** Problem to solve **
Can the data below be echoed back word for word?

====== Source excerpt

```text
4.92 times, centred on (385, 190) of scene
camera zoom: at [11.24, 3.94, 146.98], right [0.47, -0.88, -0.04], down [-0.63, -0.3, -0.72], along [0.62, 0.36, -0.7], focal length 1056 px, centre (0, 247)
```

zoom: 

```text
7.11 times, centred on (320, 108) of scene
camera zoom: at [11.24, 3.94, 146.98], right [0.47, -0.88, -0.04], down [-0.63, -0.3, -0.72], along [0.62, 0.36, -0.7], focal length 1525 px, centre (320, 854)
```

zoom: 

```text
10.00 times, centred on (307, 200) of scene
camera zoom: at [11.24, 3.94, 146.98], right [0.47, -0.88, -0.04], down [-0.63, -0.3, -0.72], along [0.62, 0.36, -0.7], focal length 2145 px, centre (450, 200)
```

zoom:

============

** Answer for the task **
```text
4.92 times, centred on (385, 190) of scene
camera zoom: at [11.24, 3.94, 146.98], right [0.47, -0.88, -0.04], down [-0.63, -0.3, -0.72], along [0.62, 0.36, -0.7], focal length 1056 px, centre (0, 247)
```

zoom: 

```text
7.11 times, centred on (320, 108) of scene
camera zoom: at [11.24, 3.94, 146.98], right [0.47, -0.88, -0.04], down [-0.63, -0.3, -0.72], along [0.62, 0.36, -0.7], focal length 1525 px, centre (320, 854)
```

zoom: 

```text
10.00 times, centred on (307, 200) of scene
camera zoom: at [11.24, 3.94, 146.98], right [0.47, -0.88, -0.04], down [-0.63, -0.3, -0.72], along [0.62, 0.36, -0.7], focal length 2145 px, centre (450, 200)
```

zoom:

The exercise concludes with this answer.